==== SELECTION ====
The subject of this invention is a method of manufacturing a composite part in which the resin is injected into a tool comprising a cavity with the same shape as the part so as to obtain a casting, before polymerising the resin, and a device comprising this tool, that can be used with this method of manufacturing the part.

Such a part may be a blade with a composite structure, composed firstly of a fibre preform installed in advance in the tool, that the resin will impregnate when it is injected.

The various temperature constraints must be respected if the part is to be well manufactured. The resin and the preform must thus be at the same temperature, and the viscosity of the resin must facilitate impregnation of the preform and thus assure good quality of the material in the part after polymerisation. It is difficult to respect this condition because the cross-linking reactions that occur during polymerisation are strongly exothermic and therefore chain reactions can occur leading to a sudden unstable situation in which the temperature of the entire injected resin increases suddenly, adversely affecting the quality of the part because the ideal injection temperature is not maintained, or even explosion of the injector and the tool due to an excessive pressure increase.

This risk of overheating is controlled by keeping the resin at a relatively low temperature in the injector and increasing its temperature along the path between the injector and the tool, so that it reaches the required temperature only when it reaches this tool. A defined length of pipe heated to a temperature above the injector temperature is placed between the injector and the tool. This solution has the disadvantages that in practice, the pipe length necessary to heat the resin from the relatively low temperature required at the injector as it travels along its path is excessive, and that stable heating cannot be maintained throughout the injection, such that in the end, the resin is not hot enough when it reaches the tool; it would also be complex to use a special heating device to maintain the temperature of pipes during injection.
==== DATA SHOWN ====
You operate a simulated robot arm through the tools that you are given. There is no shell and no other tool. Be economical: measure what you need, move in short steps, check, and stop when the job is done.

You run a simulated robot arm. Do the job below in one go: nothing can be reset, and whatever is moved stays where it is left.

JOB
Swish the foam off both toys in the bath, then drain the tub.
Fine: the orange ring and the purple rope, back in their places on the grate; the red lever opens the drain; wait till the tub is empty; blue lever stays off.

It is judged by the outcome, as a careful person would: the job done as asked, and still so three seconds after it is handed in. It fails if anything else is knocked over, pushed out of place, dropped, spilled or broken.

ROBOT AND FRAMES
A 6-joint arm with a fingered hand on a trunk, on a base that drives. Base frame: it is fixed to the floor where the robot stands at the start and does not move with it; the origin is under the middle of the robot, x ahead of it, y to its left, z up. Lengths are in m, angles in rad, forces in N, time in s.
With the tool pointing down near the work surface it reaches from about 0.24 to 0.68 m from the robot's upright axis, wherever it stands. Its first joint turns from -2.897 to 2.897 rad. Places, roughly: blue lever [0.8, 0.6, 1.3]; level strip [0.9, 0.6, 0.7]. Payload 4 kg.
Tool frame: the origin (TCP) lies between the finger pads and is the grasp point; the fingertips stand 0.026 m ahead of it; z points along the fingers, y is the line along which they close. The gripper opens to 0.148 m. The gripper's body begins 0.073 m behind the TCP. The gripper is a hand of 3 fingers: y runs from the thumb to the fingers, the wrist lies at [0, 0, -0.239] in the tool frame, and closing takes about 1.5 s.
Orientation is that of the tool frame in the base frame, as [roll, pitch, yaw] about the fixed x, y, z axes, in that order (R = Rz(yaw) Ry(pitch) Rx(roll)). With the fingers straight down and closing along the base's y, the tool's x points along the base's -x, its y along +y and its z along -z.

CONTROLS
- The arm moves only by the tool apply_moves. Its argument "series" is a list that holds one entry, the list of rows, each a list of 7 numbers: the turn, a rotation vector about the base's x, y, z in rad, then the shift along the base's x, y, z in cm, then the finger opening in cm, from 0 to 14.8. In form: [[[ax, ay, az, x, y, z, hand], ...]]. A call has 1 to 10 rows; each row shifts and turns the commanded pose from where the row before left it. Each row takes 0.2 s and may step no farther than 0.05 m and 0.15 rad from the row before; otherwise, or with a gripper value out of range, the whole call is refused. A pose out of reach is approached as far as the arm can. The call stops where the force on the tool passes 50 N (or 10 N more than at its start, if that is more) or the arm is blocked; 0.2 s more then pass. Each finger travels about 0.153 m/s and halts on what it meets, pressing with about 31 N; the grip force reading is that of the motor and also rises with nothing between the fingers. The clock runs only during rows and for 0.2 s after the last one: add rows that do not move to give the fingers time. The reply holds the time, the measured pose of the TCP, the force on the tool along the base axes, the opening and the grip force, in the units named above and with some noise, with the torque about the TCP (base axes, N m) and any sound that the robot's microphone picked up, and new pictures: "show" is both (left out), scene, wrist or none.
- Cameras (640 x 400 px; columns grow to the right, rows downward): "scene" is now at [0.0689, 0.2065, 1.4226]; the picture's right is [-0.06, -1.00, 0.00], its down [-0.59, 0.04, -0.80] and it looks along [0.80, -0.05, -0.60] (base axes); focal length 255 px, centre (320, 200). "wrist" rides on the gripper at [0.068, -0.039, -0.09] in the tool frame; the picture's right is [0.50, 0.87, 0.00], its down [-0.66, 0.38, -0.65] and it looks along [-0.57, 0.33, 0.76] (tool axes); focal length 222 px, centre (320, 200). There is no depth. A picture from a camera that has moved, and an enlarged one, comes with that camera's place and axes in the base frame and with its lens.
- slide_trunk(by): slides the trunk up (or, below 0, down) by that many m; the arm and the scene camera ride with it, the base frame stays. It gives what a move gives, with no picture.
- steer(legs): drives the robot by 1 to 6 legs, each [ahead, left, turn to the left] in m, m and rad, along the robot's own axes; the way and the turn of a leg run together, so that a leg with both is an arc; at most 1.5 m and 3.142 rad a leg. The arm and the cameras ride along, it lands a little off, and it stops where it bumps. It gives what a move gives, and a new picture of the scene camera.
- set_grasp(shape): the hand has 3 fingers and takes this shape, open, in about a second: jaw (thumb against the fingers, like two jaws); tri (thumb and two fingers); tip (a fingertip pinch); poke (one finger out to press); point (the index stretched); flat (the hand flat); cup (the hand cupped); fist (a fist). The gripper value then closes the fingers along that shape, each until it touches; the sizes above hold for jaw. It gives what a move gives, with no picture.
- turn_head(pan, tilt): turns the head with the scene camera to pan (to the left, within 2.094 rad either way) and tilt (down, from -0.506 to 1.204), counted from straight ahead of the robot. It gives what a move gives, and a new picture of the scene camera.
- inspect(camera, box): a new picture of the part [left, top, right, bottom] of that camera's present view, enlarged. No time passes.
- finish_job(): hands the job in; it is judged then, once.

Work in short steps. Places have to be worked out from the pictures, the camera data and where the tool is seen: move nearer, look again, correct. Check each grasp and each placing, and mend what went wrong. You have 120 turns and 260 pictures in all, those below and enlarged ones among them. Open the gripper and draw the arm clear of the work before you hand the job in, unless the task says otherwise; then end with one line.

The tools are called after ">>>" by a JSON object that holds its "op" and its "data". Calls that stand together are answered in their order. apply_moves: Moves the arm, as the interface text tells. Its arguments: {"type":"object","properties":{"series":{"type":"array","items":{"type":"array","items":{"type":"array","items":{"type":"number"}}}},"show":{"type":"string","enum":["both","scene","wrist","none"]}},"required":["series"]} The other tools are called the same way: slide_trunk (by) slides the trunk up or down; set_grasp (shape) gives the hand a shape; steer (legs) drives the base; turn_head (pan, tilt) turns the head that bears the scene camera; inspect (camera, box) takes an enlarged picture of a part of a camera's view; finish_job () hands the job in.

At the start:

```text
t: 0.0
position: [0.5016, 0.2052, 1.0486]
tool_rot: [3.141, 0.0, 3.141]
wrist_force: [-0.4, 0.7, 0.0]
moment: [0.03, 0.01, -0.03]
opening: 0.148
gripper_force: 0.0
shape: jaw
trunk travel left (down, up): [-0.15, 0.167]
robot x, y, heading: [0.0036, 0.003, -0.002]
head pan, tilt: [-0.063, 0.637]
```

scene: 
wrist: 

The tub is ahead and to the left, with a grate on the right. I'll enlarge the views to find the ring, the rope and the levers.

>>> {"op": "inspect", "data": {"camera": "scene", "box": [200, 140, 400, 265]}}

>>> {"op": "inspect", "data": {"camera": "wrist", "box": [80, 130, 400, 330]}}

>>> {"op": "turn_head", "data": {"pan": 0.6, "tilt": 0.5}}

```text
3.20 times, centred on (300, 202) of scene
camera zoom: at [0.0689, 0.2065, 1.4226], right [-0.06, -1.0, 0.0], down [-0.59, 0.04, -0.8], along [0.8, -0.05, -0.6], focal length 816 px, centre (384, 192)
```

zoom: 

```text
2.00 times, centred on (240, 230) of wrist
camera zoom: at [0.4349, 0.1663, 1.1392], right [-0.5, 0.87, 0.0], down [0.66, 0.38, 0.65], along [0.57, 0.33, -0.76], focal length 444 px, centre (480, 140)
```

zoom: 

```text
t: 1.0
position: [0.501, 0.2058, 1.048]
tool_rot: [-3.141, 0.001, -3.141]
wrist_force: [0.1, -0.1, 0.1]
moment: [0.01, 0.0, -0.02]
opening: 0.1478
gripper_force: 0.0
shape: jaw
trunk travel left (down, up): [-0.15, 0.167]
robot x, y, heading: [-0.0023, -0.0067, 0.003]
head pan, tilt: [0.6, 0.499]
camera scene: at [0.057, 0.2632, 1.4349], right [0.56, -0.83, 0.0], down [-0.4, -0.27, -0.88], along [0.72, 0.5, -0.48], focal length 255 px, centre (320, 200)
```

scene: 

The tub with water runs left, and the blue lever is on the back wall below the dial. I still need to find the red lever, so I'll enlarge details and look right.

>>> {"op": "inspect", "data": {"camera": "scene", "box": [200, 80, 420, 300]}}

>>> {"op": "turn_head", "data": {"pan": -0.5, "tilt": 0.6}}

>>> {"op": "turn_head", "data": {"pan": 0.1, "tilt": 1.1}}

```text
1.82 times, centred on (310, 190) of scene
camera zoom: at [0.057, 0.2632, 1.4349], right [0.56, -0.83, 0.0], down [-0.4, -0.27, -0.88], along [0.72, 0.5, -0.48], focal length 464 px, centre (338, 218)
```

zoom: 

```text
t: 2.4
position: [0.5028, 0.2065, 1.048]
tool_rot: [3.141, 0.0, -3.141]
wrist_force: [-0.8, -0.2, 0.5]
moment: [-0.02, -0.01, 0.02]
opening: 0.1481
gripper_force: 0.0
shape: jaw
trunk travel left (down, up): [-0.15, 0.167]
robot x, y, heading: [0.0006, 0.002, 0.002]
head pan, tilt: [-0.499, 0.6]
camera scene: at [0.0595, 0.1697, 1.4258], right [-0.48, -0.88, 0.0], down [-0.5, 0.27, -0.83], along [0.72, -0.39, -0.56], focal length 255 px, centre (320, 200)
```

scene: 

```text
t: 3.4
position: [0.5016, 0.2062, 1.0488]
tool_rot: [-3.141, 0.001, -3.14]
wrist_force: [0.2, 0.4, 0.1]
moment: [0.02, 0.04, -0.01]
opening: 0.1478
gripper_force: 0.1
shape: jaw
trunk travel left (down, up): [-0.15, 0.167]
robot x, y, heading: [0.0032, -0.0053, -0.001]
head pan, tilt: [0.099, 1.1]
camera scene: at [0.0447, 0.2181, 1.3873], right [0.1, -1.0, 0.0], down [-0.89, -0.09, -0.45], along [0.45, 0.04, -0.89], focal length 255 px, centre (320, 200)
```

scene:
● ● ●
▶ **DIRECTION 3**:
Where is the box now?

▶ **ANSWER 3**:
====
▶ **DIRECTION 1**:
Provide the original wording of the selection from "This risk of" as far as "pipes during injection.".
▶ **DIRECTION 2**:
Carry the selection on from its last sentence.

▶ **ANSWER 1**:
This risk of overheating is controlled by keeping the resin at a relatively low temperature in the injector and increasing its temperature along the path between the injector and the tool, so that it reaches the required temperature only when it reaches this tool. A defined length of pipe heated to a temperature above the injector temperature is placed between the injector and the tool. This solution has the disadvantages that in practice, the pipe length necessary to heat the resin from the relatively low temperature required at the injector as it travels along its path is excessive, and that stable heating cannot be maintained throughout the injection, such that in the end, the resin is not hot enough when it reaches the tool; it would also be complex to use a special heating device to maintain the temperature of pipes during injection.

▶ **ANSWER 2**:
The invention was designed to overcome these disadvantages. The idea is to impose a defined path length on the resin inside the tool before the resin reaches the moulding cavity, so that it can reach the required temperature throughout the injection duration, the tool being heated and easily kept at a constant temperature due to its thermal inertia that is much higher than the thermal inertia of the pipes. Therefore, the temperature rise of the resin between the injector and the moulding cavity is mainly or even exclusively applied inside the solid tool containing the cavity. Note that the heating length required to feed at the required temperature is generally much shorter than with external parts, heating being much more efficient under the conditions of the invention.

In a general form, the invention thus relates to a method of manufacturing a composite part formed from a preform and polymerised resin, consisting of installing the preform in a cavity of a tool formed from at least two moulding shells assembled at at least one parting line, injecting the resin into the cavity and then heating it to polymerise it, characterised in that it comprises a step consisting of making the resin pass through a conduit internal to the tool, extending between an orifice external to the tool and the cavity, and some of its length opens up on at least one of the parting lines, either passing through it or being partially delimited by it, and the tool is heated in a regulated manner while the resin is being injected into the cavity.

Since the external pipework is not very useful or even useless for heating the resin and is expensive (it is usually made of copper), it is advantageously shorter or very much shorter than the conduit internal to the tool.

There is usually no point in heating the external pipework between the injector and the tool while the resin is circulating in it.

The invention also relates to a device for manufacturing a composite part that can be used with the method presented above, and comprising a tool formed from at least two moulding shells assembled at at least one parting line and containing a cavity for the part opening up onto one of the parting lines, characterised in that it comprises a resin injection conduit extending between an orifice external to the tool and the cavity and a length of which leads to at least one of the parting lines either extending through it or being partially delimited by it, and heating means. We have seen that the conduit internal to the tool can conveniently heat the resin with good temperature stability. Its main portion usually opens up onto the parting line, so that it can be cleaned after polymerisation when the tool is open. The conduit considered extends from an inlet into the tool to the moulding cavity, and can also extend along the moulding cavity. It may be restricted to this portion opening up on the parting line, from the inlet orifice into the tool as far as the outlet into the moulding cavity, or it may comprise a much shorter connection leading to the inlet orifice into the tool.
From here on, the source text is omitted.